§ **Data excerpt**
::::
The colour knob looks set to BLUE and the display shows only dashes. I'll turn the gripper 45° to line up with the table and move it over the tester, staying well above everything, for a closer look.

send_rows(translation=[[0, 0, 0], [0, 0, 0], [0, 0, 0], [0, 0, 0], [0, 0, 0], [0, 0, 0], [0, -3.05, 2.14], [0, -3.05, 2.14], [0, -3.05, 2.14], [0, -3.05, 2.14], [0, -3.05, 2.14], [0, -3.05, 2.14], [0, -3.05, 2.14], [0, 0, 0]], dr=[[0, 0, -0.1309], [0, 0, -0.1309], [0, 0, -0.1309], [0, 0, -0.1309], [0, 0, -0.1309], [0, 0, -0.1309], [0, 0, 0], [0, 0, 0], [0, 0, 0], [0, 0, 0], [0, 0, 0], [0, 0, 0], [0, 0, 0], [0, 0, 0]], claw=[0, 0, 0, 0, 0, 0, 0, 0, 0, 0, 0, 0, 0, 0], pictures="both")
::::
§ **To do**
In the document passage, find "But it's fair" and reproduce everything up to and including "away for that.".

§ **Document passage**
::::
But it's fair to expect that the Persian fleet will be battered as hell, especially if it ends up engaging in a battle to the death with the Greek fleet, rather than inflicting sufficient casualties to force them into withdrawing.

Still, the Persian fleet now dominates the Agean and has a number of options-
0. one of those options is NOT a close flanking manuver against the Greek force at Tempe and assaulting them from both North and south. The Pagasetic Gulf is too far away for that.
1. But they could land at the Pagasetic Gulf and march on Pherae and Larissa, seeking to strip enough Thessalian and Greek forces away from the Northern passes to enable a breakthrough.
2. or they could march on Thermopylae, and isolate Thessaly from Gree proper. Under these conditions the Thessalians might well capitulate.
3. Alternately they might try for a repeat of Marathon and invade Attica to force Athenes out of the war.
4. Or decide the Spartans are the real threat and invade Lacademon.
5. Or else they can seek to support Greek allies- the most accesible and embittered seems to be Argos. And if they land there they may well march on Corinth and seek to Isolate Sparta from Athens.
6. alternately they may avoid pitched battle and just raid the coasts until league members begin defecting.

So the fate of Hellas essentially rests on which option the Persian fleet chooses to pursue and whether the Greek states prove capable of ejecting any beachead which they form and/or preventing defections and preserving political cohesion long enough for Xerxes to grow tired of the campaign and settle for a statues quo ante peace.
::::
§ **Worked answer**
But it's fair to expect that the Persian fleet will be battered as hell, especially if it ends up engaging in a battle to the death with the Greek fleet, rather than inflicting sufficient casualties to force them into withdrawing.

Still, the Persian fleet now dominates the Agean and has a number of options-
0. one of those options is NOT a close flanking manuver against the Greek force at Tempe and assaulting them from both North and south. The Pagasetic Gulf is too far away for that.